Networking/Torrent Question

I have WoW installed on two machines – my wife’s laptop and my main desktop system. Both machines are connected to a router which in turn connects to a cable modem.

Last night (early evening), my wife was able to surf the web while downloading/torrenting the WoW patch. It took a long time to download; probably 1.5-2 hrs total.

I downloaded the patch in 2 segments – very late last night, and during the day today. On my machine, it downloaded much faster (probably 25 minutes total), but I wasn’t able to access the Internet during the process. I couldn’t connect from either my machine – the one currently downloading – or my wife’s laptop (which wasn’t doing anything else today).

I’m wondering why my wife’s machine was able to still surf during the downloading last night, while all connections from multiple machines were disrupted during my download. I figure the speed difference was simply due to my download being done at a less busy time. I’m more curious than anything else; both machines now have the updated patch.

Other facts that may or may not be important:

  • Blizzard sent some message during their first mega-patch that suggested opening a few ports on your router to speed up downloads. I think I successfully accomplished this task back in December. I thought this should have affected both machines similarly.

  • I have a Bittorrent client installed on my machine (ABC); my wife’s laptop does not have one. However, the ABC interface doesn’t come up during the WoW download.

Thanks in advance for any help!

asynchronous connections such as the common cable modem can get choked out when the upload speed is maxed.
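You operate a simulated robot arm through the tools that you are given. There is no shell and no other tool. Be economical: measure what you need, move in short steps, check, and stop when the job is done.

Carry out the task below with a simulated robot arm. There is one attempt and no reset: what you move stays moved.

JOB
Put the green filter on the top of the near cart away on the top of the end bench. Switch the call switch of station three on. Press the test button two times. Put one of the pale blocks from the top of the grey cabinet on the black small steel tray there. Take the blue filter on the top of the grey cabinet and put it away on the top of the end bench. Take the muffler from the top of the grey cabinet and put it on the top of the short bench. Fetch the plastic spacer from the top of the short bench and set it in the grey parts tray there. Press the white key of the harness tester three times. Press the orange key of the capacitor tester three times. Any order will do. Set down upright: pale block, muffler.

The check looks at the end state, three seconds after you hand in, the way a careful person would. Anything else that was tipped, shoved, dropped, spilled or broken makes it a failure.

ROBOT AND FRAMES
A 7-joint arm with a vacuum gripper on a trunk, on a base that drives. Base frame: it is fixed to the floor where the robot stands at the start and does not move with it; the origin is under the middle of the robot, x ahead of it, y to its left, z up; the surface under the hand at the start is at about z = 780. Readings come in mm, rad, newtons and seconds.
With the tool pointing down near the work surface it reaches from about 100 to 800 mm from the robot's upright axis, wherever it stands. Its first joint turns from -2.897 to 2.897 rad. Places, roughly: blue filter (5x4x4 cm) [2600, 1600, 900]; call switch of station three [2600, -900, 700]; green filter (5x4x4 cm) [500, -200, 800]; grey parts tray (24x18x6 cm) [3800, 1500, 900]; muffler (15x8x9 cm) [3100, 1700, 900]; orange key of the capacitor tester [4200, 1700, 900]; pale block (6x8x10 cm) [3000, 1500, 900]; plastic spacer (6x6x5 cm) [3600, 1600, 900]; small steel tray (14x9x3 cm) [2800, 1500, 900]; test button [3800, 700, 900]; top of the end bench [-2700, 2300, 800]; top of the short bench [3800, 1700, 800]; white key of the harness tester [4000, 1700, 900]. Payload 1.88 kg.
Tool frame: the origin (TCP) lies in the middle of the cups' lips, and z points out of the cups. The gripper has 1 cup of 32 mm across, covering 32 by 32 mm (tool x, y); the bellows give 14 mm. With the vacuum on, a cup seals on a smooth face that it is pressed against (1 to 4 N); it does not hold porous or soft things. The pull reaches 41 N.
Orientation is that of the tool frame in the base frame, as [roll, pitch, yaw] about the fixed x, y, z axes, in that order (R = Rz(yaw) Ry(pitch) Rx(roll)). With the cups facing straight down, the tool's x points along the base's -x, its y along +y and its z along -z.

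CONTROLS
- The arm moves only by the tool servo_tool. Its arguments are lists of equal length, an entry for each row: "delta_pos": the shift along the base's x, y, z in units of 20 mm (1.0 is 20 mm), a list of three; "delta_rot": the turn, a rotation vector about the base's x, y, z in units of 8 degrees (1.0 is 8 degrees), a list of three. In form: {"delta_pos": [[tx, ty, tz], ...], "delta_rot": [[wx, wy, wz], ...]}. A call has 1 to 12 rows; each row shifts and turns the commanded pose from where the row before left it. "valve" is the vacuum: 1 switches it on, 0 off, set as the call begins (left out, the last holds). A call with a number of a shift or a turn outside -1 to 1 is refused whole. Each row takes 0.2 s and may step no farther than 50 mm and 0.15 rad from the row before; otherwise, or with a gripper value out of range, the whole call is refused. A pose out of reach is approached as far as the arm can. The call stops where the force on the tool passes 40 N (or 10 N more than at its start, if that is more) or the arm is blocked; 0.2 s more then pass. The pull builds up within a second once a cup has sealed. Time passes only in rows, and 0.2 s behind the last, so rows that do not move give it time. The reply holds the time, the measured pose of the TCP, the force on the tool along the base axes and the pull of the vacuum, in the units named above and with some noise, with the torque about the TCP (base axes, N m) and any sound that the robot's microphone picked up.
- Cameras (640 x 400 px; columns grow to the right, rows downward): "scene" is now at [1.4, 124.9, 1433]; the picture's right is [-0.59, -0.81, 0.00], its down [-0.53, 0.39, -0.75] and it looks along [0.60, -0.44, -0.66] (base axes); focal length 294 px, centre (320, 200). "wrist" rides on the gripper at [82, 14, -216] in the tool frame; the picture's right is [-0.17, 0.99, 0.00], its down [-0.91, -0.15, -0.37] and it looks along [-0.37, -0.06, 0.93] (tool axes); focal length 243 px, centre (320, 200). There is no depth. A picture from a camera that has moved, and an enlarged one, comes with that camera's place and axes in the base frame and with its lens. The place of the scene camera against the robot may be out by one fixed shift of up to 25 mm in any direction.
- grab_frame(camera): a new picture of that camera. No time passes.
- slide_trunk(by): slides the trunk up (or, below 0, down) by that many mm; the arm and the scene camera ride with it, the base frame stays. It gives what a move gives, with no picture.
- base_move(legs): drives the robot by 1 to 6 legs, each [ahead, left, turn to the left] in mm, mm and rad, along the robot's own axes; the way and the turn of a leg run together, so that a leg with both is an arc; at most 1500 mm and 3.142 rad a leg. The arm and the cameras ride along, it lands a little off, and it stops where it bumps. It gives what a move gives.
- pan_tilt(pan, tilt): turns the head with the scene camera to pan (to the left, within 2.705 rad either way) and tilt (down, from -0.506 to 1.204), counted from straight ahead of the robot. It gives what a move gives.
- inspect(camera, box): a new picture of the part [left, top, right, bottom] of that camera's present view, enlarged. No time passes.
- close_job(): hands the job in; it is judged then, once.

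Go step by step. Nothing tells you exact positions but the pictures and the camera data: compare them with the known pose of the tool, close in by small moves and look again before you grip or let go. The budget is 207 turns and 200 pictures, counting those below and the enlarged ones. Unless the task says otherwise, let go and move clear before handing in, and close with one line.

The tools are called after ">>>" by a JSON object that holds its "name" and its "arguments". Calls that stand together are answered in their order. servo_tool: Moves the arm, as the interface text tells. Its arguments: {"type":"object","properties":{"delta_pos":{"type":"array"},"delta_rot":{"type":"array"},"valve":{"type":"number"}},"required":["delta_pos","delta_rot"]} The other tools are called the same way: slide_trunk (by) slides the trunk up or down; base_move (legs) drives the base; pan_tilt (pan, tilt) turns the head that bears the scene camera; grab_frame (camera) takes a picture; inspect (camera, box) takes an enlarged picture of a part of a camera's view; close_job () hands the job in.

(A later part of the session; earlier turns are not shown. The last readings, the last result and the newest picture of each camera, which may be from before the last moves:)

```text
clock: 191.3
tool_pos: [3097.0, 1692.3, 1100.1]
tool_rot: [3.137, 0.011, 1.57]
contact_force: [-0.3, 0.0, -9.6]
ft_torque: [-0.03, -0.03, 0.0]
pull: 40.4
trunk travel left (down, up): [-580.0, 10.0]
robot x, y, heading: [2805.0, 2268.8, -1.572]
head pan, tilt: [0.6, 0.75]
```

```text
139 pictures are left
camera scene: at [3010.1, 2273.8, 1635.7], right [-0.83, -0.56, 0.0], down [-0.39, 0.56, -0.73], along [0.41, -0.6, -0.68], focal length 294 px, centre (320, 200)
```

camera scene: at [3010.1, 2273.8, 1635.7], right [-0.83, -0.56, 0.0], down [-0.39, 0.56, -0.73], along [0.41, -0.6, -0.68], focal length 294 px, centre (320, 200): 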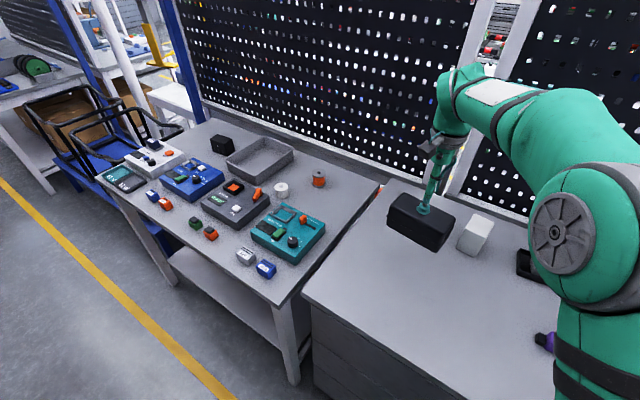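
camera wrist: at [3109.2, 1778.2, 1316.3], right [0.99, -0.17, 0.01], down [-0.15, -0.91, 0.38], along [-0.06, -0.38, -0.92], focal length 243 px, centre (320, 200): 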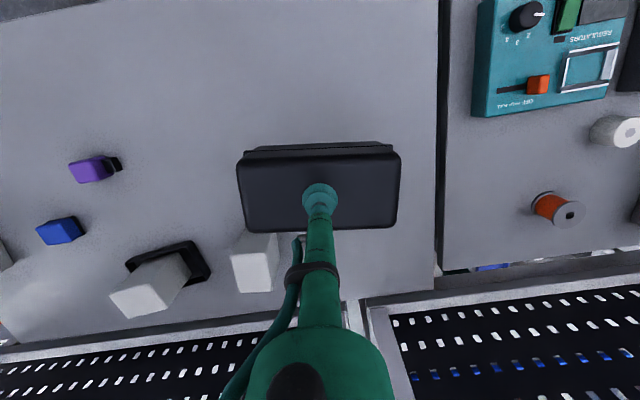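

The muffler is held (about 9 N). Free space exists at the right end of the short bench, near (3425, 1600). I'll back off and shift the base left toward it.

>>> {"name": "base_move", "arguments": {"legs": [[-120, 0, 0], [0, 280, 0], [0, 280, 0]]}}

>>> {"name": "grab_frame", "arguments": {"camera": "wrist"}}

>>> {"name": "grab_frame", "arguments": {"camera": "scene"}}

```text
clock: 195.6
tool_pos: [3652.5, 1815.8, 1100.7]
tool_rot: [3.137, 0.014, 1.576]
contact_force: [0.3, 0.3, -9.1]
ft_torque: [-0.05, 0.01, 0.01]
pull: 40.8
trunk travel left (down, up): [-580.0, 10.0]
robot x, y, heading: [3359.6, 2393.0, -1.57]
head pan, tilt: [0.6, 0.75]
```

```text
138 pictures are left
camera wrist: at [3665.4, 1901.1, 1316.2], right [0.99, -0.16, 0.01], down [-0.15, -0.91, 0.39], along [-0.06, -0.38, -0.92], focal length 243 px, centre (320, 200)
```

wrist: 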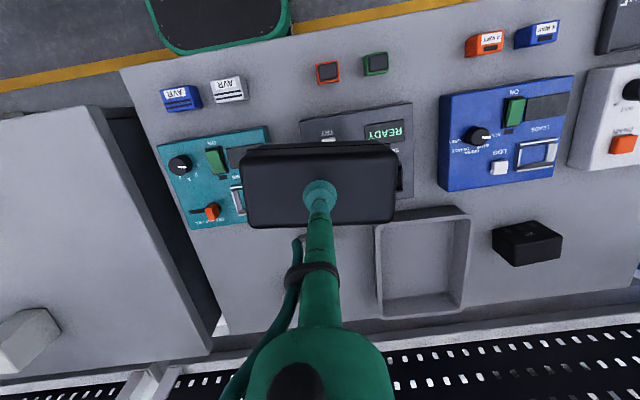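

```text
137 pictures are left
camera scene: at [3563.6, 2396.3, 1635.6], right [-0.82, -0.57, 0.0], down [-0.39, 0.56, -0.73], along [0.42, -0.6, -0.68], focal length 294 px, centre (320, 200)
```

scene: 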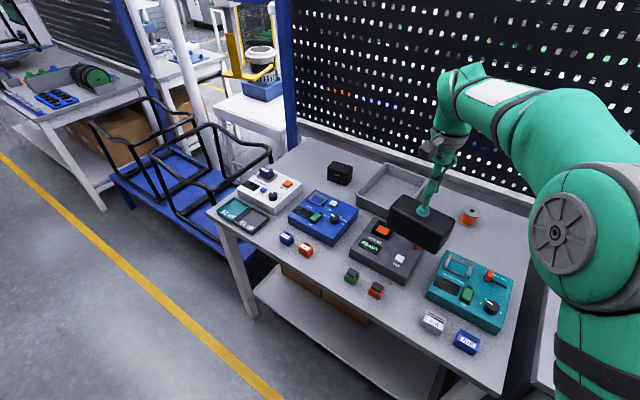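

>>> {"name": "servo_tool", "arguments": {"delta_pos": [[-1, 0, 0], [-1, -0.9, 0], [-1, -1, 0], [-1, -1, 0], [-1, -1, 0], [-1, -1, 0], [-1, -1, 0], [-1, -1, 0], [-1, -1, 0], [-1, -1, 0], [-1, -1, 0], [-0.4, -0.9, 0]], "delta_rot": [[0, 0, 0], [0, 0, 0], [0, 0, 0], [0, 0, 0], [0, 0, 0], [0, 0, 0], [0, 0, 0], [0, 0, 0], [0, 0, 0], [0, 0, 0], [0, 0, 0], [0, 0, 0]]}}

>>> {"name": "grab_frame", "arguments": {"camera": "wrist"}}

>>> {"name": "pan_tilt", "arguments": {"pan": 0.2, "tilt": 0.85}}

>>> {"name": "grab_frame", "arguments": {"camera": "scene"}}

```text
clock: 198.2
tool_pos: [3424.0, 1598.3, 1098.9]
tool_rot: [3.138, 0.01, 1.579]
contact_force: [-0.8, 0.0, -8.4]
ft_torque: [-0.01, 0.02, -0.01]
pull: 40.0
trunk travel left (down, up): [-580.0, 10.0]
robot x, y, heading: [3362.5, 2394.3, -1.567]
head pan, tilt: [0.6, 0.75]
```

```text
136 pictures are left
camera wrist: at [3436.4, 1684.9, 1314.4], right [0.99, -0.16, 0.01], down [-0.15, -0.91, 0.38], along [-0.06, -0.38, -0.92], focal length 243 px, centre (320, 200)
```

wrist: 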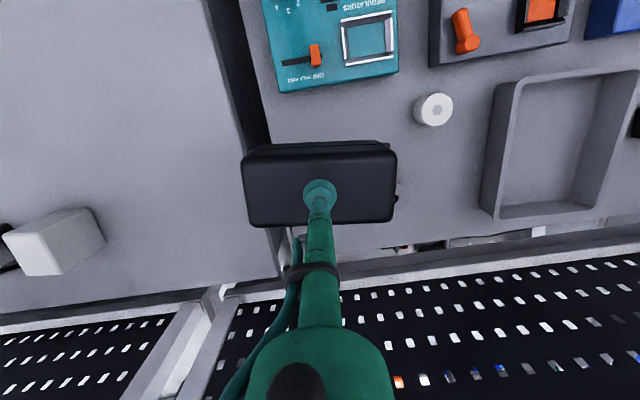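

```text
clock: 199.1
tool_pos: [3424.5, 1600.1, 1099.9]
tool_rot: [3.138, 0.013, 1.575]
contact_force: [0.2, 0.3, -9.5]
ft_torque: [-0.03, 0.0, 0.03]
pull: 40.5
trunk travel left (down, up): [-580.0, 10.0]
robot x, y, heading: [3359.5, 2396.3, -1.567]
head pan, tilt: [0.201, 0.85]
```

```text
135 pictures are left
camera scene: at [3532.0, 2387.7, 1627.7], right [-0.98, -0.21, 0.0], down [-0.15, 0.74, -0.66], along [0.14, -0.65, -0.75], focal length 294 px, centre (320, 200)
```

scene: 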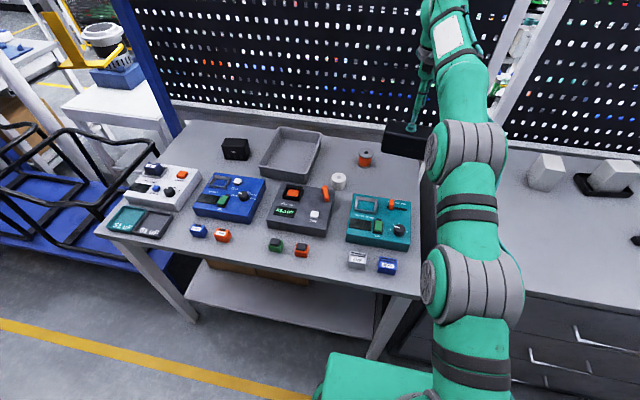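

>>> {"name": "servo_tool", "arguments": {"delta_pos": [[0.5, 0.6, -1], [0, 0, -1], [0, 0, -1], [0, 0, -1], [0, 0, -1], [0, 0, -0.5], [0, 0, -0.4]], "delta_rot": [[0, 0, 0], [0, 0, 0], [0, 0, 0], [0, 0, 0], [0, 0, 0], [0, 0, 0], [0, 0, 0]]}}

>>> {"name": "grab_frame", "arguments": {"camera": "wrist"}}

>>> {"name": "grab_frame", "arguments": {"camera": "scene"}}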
When you open a web page, your browser makes lots of tiny communications with the web server, in a conversation like the following:

"Hey, give me quartertothree.com/phpBB2/index.php!

OK, sending the file you asked for…

Thanks, got it!

Hey, give me the 20 different GIF files and the CSS file used in the phpBB interface!

OK, sending file 1…

Got file 1!

Sending file 2…"

Even if the WoW torrent is only using half of your download bandwidth, it can be using ALL of your upload bandwidth to the point where the above conversation just doesn’t get a chance to take place, your “OK, got it, send me the next one” messages just dont get through, and web sites time out.
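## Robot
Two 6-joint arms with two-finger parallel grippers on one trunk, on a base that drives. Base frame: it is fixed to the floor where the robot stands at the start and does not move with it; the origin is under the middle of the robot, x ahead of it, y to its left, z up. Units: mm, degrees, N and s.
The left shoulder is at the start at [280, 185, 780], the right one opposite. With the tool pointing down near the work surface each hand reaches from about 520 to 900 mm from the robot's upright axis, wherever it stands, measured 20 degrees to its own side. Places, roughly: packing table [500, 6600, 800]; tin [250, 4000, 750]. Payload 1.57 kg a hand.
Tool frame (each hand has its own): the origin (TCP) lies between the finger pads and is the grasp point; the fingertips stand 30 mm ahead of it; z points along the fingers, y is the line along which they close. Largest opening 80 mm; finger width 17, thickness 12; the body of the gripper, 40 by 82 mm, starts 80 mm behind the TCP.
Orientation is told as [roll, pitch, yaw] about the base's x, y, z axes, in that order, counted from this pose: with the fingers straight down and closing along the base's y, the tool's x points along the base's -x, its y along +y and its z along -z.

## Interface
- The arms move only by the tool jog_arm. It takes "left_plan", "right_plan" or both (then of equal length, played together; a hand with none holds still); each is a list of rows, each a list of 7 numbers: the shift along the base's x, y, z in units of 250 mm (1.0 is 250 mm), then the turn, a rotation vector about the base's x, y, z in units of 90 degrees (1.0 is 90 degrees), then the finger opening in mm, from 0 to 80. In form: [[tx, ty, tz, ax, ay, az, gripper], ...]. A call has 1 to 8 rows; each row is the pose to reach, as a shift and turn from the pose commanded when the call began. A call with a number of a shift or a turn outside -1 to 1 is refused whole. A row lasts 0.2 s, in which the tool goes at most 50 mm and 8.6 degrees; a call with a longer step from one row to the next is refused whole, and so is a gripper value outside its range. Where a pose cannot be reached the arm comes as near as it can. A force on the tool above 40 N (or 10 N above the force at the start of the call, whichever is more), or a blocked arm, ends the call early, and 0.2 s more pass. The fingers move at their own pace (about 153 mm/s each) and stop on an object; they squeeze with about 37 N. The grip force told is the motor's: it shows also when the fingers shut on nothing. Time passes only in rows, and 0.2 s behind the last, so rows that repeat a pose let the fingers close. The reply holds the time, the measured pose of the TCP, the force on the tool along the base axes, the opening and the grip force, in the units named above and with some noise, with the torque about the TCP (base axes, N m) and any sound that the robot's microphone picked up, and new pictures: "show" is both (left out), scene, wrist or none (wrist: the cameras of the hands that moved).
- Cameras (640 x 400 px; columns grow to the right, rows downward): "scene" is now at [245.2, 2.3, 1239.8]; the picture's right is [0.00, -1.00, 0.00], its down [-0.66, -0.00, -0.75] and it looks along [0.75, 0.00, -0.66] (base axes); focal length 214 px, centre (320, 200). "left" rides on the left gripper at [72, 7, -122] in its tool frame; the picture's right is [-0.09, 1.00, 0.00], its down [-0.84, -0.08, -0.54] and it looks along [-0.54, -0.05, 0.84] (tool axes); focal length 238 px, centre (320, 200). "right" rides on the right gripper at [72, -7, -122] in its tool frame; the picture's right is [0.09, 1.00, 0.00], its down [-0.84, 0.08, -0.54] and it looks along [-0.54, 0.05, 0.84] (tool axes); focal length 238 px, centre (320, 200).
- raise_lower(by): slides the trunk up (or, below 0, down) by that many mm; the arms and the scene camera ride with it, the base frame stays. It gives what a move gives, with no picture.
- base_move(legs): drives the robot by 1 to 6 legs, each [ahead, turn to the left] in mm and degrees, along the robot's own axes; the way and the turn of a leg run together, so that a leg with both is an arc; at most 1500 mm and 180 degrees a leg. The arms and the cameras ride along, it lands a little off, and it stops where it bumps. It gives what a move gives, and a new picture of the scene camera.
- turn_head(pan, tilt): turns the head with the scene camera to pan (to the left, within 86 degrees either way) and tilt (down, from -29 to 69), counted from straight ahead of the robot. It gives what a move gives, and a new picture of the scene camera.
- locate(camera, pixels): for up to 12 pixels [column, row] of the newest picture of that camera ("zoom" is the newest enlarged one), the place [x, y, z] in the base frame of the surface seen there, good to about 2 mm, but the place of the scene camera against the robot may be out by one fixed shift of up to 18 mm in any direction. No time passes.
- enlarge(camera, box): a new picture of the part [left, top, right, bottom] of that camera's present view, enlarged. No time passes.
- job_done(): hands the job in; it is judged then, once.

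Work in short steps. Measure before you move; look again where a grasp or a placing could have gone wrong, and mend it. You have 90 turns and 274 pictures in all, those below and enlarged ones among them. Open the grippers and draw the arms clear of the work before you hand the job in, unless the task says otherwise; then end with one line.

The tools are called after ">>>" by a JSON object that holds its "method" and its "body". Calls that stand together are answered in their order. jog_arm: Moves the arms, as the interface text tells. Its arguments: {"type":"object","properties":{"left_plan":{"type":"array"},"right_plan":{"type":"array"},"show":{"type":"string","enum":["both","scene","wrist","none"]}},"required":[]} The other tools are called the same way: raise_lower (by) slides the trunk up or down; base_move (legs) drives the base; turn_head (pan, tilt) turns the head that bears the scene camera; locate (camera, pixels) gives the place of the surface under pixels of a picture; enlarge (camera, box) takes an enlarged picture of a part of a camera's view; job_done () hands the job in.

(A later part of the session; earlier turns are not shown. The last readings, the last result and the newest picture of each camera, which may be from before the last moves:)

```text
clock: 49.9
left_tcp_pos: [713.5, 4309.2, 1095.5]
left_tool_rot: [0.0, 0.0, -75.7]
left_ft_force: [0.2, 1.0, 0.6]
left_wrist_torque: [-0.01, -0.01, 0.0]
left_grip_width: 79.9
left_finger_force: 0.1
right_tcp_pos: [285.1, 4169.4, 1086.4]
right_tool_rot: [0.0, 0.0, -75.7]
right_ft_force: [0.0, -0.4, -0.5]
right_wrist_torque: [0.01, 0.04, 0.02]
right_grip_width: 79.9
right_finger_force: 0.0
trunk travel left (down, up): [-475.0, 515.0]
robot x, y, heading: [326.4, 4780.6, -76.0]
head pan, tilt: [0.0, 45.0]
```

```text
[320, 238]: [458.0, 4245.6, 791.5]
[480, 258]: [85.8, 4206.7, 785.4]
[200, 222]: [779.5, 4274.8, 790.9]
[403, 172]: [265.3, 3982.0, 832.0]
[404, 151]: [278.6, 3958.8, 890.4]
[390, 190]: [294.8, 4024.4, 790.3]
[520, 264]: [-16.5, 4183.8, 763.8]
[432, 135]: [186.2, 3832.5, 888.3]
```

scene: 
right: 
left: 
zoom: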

If you get hung up on step 4/20 or whatever, your browser might not bother rendering the page at all, even if it has all of index.php downloaded already.

Alternately, maybe you were just having unrelated network issues.
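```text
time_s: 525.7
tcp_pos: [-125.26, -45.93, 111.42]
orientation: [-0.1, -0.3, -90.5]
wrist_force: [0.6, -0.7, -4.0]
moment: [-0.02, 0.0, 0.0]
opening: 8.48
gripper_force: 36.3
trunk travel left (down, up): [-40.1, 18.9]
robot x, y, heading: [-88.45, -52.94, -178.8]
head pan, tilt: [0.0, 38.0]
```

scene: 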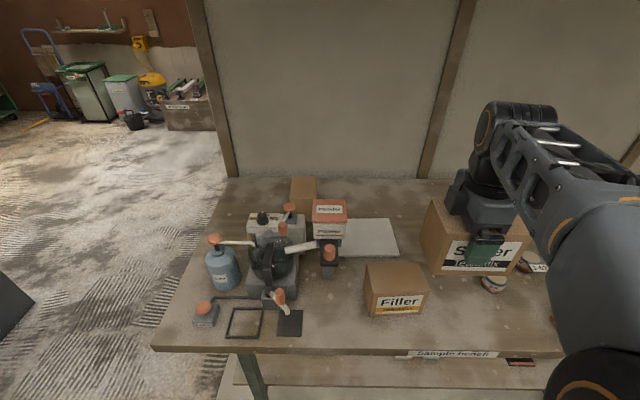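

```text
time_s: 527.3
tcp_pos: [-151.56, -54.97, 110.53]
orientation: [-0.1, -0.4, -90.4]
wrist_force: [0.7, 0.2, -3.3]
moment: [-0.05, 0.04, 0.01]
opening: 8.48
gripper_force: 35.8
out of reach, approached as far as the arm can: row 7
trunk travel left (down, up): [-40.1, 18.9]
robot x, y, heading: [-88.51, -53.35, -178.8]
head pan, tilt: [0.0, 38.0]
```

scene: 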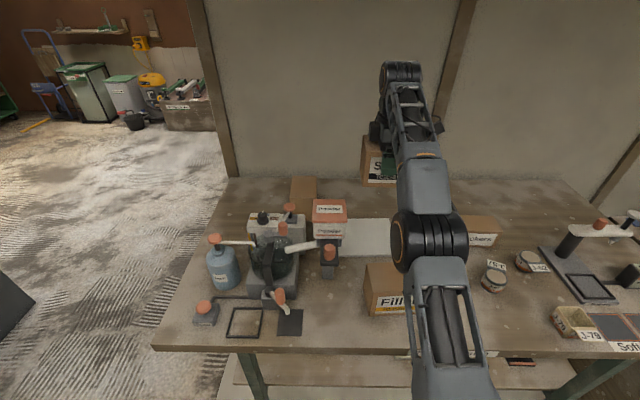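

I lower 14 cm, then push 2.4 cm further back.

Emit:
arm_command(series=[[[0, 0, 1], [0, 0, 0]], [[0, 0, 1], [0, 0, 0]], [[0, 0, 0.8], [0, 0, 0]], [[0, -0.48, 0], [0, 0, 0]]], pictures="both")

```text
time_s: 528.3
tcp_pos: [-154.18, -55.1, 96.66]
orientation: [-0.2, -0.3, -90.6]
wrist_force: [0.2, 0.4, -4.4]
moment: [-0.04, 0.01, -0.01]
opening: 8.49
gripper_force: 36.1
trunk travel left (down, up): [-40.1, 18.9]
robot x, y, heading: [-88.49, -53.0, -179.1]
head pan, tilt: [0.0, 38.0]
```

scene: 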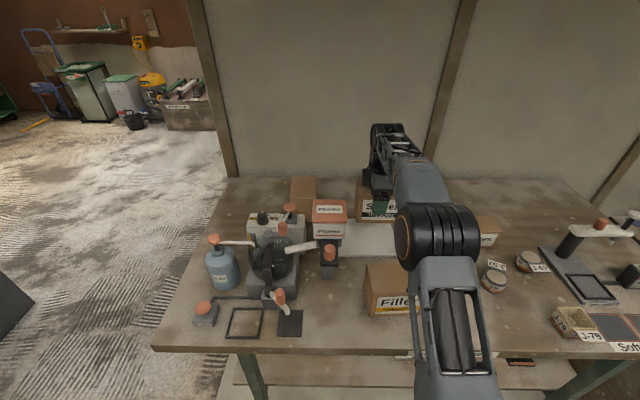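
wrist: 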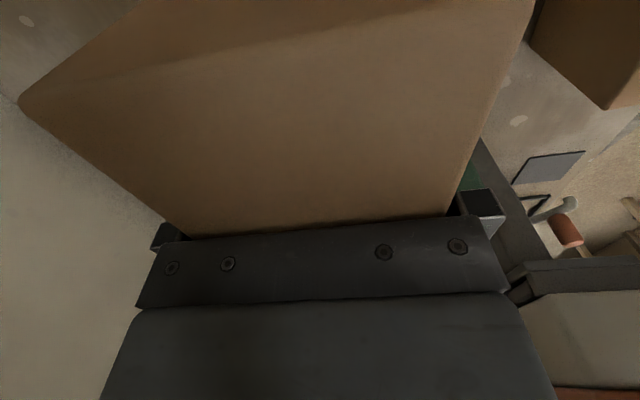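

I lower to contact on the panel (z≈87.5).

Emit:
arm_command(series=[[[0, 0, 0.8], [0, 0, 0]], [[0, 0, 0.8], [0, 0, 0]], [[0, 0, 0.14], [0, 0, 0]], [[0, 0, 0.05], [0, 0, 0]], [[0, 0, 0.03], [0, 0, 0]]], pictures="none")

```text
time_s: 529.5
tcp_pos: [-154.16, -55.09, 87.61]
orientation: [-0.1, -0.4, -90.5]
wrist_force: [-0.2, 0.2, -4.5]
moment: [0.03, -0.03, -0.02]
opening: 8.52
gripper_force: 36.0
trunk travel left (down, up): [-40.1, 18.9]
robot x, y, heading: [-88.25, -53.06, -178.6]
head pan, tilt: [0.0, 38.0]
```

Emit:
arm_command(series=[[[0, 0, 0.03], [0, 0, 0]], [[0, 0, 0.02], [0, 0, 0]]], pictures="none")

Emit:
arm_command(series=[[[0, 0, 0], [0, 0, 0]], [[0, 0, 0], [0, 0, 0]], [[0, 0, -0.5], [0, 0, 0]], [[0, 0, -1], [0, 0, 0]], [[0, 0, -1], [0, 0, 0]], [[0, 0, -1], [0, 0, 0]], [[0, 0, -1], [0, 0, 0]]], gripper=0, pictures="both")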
I use a network traffic monitoring/shaping tool called NetLimiter to put an a limit to the upload bandwidth available to certain applications (such as bittorrent and the WoW updater).

I know that my cable modem service from Time Warner has a 40 k/s maximum upload, so I limit those upstream hogging apps to 20 k/s. In this manner, I ensure that there is always enough upstream bandwidth left for other Internet-related activities.

www.netlimiter.com

Thanks Roger, I forgot to mention that there was a solution :oops:

It also depends on how you opened those extra ports. If you used port forwarding and pointed them to your machine, your wife would not have been using them (hence the slow download that didn’t max out your connection). If you used port triggering, she should have had access to them as well… (I’m in the same boat, with both my wife’s machine and my own needing updates.)

Just as a sugestion, I use Bitcomet to handle my torrents. It allows you to set the download/upload rate. This is extremely handy…

www.bitcomet.com

K

Thanks for the help; I was actually able to follow most of it! I wish I knew how I had set up the router; I tried to follow Qenan’s other threads on port forwarding/triggering, and I just can’t figure out the difference between them.

I have a follow-up question to see if I really do understand this. Since more people were trying to access the files when my wife downloaded them, relative to when I did, is it fair to say that fewer network resources were allocated to WoW during my wife’s download? That would explain why she was able to surf the web during her download – she had fewer resources allocated to WoW, leaving stuff leftover for surfing.

When I downloaded WoW at a less busy time, my entire pool of resources (bandwidth, download rate, I’m not sure which term applies) was occupied by the updater, leaving nothing left for other applications.

Is this more or less correct?

Yep, more or less.

Also, Blizzard’s downloader is using the same technology as other torrent clients, but it isn’t actually using other clients to download the patch. The downloader is their bittorent client.

That’s why it didn’'t matter if your wife’s laptop had ABC installed. I think Blizzard’s downloader also uses a few different ports than your typical bittorent client.

Since I have the recommended ports fowarded to my computer, I just downloaded the patch to it and transferred it over the LAN to my wife’s computer. You can find the patch in your main WoW folder (it doesn’t delete itself after installing).